Dans un autre document dénombrant les terres et seigneuries relevant de la sénéchaussée de Guingamp [Note : Liasse E 1129] on relève parmi les terres appartenant à Geoffroy Cillart en 1583 « le château de Castel-Yar avec droit de pêcherie ».
On ne mentionne pas l'état de ce château à cette époque. Il peut donc avoir été détruit comme on le dit pendant la Ligue, bien qu'il semble étonnant que son propriétaire ne semble plus en avoir 50 ans plus tard qu'un souvenir très lointain.
Quant à « Castel-Coq » aucune, recherche, tant sur le territoire de Lanmodez que celui de Lézardrieux, n'a permis d'en retrouver même le nom qui est totalement inconnu des habitants.
Ce nom serait-il la déformation de Couach qui porte aujourd’hui sur la carte d'état-major le nom de « île Couhart ». Bien que cette île ait bénéficié des mêmes privilèges que Castel-Yar il paraît excessif d'imaginer un autre fortin à cet endroit.
L'ILE BOIS.
Ce promontoire projeté juste à l'entrée de la rivière forme ne rade qui a toujours retenu l’attention des militaires [Note : Durant la dernière guerre, l'île à bois fut fortifiée et munie d'une batterie et bombardée à la Libération].
Le rapport de 1793 la décrit « comme pouvant offrir un abri sûr à plus de 100 voiles qui voudraient se mettre à l'abri des corsaires ennemis ».
Dans le rapport de Vauban mentionné plus haut, celui-ci semble retenir avec faveur une proposition de bâtir une ville et des magasins sur la péninsule de l'Ile à Bois et d'y attirer la population.
Ce projet resta sans suite comme celui d'y construire un lazareth pour mettre les marins en quarantaine.
Il existe à l'Ile à Bois un petit corps de garde en forme de tourelle semblable à celui qui se trouve sur l'île dite de « la douane » au milieu de la rivière.
KERTANOUARN.
Sur la rive opposée, nous retrouvons à l'entrée de la rivière la belle gentilhommière de Kertanouarn qui a succédé à un important ouvrage défensif, une forteresse qui a donné son nom de « Pointe du Château » à une partie de Loguivy-de-la-Mer en Ploubazlanec.
Un acte de 1689 décrit ce fief en termes élogieux [Note : A. D. 2192] : « la terre de Kertanouarn, en la paroisse de Ploubazlanec, évêché de Saint-Brieuc, assez passablement bâtie, située en aussi agréable pays qu'il y ait en la province, voyant la mer de toutes parts, l'isle de Bréhat, celle de Saint-Modez et l'isle Verte, chasse, colombier, garenne, une chapelle où l'on dit la messe tous les dimanches et fêtes et où il se trouve du peuple comme dans la paroisse.
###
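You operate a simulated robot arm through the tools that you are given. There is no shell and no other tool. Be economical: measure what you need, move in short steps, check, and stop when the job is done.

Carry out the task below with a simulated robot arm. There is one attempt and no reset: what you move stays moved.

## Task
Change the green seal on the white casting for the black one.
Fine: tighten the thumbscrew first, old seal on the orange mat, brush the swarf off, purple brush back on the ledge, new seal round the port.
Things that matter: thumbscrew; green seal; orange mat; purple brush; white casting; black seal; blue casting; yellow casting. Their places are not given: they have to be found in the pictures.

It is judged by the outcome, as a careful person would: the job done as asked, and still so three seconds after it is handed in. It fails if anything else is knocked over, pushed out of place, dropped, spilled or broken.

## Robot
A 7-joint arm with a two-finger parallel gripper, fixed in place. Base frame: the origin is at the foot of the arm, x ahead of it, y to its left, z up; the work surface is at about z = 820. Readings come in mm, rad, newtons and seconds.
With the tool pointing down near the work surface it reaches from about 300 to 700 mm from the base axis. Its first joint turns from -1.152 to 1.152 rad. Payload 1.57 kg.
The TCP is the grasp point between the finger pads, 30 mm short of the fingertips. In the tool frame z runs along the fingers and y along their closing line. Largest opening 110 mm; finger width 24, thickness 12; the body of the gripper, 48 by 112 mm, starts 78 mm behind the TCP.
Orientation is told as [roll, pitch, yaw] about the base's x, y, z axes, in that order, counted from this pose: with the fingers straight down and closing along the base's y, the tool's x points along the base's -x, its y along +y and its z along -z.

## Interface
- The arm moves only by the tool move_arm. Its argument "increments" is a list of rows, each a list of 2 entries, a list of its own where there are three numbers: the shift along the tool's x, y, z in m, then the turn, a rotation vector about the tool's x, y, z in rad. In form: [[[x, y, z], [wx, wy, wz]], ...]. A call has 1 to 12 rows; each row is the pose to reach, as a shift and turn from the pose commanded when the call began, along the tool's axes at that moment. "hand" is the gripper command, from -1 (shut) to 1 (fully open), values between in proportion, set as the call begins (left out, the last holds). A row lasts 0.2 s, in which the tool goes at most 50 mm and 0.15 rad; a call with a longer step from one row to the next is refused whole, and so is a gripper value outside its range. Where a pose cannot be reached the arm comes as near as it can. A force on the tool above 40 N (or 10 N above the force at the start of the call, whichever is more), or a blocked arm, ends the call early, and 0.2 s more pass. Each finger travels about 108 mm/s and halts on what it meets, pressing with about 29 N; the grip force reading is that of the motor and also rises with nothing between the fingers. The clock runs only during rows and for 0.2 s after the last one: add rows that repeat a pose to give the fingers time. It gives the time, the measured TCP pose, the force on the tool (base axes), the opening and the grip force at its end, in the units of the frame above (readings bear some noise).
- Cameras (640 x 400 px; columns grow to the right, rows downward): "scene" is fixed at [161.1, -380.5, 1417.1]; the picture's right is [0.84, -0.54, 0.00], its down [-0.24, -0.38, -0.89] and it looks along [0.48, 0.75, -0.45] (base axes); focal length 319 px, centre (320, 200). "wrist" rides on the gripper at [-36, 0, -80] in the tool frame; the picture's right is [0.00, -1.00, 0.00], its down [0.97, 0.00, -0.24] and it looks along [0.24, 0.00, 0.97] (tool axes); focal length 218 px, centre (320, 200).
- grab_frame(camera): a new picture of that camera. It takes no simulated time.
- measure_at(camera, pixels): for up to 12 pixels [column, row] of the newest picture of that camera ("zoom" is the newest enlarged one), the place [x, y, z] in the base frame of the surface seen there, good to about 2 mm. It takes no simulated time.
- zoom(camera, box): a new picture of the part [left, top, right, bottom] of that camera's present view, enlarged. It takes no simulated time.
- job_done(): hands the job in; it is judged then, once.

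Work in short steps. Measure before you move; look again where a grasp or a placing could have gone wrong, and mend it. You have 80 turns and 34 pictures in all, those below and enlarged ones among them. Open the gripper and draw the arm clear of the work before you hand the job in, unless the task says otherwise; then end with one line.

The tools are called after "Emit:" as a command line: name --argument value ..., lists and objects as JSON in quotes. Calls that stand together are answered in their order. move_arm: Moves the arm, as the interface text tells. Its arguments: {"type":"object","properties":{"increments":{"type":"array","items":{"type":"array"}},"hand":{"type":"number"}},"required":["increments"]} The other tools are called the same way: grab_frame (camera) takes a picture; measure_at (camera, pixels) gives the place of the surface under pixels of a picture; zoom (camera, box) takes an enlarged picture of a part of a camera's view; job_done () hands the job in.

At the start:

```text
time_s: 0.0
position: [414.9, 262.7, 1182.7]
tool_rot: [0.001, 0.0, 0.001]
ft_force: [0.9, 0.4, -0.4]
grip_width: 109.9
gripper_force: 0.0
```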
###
Il y a deux greniers et des magasins sur le bord de la mer et un port qui appartient au seigneur de Kertanouarn seul, et même de belles pescheries. Ladite maison a de belles prééminences dans Ploubazlanec, un banc près joignant le balustre du grand autel, deux pierres tombales armoyées des armes de ladite maison, une chapelle prohibitive dans l'église où est un tombeau élevé avec seigneur et dame et leurs armes, la terre de Lézérec en Pleurmeur-Gauthier qui consiste en six convenants avec les vieilles ruines d'une chapelle, l'isle à bois et le greffe. Le fief est un des plus beaux de Tréguier, estant tout ensemble et n'ayant à démêler avec personne, haute justice relevant de Guingamp d'où relèvent 30 à 40 gentilshommes fort considérables ».
Le chevalier de Fréminville a donné une description des ruines de l'ancienne forteresse : une cour ceinturée d'une forte muraille, un portail défendu par une galerie couverte, garnie dans toute sa longueur de créneaux et de machicoulis et d'une file de meurtrières pour le feu de la mousqueterie.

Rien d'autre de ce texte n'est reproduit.